Знакомая из Петербурга. Не видались с ней лет восемь. Начали занимать друг друга разговором.
В это время меня уже брили, это необходимо при перевязках.
Говорил со знакомой о русском великом поэте Велемире Хлебникове.
Забинтовали по пояс, положили на кровать.
Пришла на другой день сестра жены. Я не велел тревожить никого до утра.
Посмотрела на меня. Потрогала пальцем. Успокоилась немножко.
Пошла сказать Люсе, что у меня руки и ноги остались.
О том же, что я взорвусь, было известно заранее.
Вообще, живя, я как будто бы исполняю какую-то производственную программу.

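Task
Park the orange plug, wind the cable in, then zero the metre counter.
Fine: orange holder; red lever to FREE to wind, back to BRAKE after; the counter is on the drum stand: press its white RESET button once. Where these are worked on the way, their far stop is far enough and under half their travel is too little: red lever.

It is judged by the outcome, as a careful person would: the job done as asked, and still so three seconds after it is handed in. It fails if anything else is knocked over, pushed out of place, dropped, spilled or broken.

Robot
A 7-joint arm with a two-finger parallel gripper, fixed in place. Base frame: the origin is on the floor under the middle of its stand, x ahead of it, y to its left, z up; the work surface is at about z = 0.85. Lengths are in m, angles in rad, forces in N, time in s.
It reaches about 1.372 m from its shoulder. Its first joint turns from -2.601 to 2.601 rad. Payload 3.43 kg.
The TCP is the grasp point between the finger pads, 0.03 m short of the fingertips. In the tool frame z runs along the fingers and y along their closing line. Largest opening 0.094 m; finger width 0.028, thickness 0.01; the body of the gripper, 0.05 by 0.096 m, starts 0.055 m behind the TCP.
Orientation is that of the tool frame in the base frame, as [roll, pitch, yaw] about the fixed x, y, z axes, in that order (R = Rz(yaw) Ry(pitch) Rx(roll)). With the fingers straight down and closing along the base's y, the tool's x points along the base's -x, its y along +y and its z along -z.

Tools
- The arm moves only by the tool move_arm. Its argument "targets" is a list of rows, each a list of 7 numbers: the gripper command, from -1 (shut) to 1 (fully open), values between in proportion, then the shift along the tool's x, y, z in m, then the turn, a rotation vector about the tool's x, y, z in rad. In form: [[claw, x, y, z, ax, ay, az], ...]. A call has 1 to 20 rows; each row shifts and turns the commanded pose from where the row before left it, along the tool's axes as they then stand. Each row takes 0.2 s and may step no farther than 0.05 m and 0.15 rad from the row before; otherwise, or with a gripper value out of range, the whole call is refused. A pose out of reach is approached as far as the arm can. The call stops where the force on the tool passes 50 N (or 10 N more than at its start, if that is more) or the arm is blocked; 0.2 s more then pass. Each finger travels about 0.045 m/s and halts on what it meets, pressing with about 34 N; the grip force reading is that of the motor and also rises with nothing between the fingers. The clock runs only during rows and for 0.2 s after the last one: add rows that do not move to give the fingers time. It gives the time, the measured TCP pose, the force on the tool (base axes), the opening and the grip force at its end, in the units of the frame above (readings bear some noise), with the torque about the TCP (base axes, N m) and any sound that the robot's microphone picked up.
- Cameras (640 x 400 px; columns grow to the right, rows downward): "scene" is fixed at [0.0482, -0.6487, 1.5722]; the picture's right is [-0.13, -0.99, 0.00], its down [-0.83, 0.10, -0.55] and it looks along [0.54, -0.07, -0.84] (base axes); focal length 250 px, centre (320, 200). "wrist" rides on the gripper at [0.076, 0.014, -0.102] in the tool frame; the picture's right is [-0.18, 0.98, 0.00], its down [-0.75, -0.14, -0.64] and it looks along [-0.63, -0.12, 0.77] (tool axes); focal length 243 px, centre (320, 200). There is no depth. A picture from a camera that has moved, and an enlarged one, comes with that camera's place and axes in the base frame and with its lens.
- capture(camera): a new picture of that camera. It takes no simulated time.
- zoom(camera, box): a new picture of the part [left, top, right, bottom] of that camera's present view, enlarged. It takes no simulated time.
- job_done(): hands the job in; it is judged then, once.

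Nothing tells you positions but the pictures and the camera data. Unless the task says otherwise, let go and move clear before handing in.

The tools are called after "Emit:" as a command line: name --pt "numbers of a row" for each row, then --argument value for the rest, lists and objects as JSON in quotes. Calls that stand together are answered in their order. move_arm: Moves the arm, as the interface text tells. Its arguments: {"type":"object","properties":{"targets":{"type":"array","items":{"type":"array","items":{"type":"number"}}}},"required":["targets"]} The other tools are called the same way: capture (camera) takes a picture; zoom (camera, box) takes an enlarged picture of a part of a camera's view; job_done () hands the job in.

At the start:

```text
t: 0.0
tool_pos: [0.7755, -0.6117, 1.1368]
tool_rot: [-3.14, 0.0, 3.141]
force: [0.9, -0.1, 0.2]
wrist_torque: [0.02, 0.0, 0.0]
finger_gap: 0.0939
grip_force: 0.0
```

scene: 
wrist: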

Был я ранен жестоко, в ногах, в груди сидели осколки.
Левая рука пробита, пальцы изорваны, в груди осколки.
Весь исцарапан, как когтями. Кусок мяса на ляжке вырван.
А пальцы на ноге размозжены.
Осколков у меня вынимать было нельзя. Для того чтобы вынуть, нужно было делать надрезы, и рубцы стянули бы ногу.
Осколки выходили сами.
Идешь, немного колет. Скрипит белье что-то. Остановишься, посмотришь, – маленький белый осколочек вылез из раны и торчит.
Вынешь. Ранка немедленно заживает.
Но – довольно о ранах.
Лежал и пах несвежим мясом. Время было жаркое.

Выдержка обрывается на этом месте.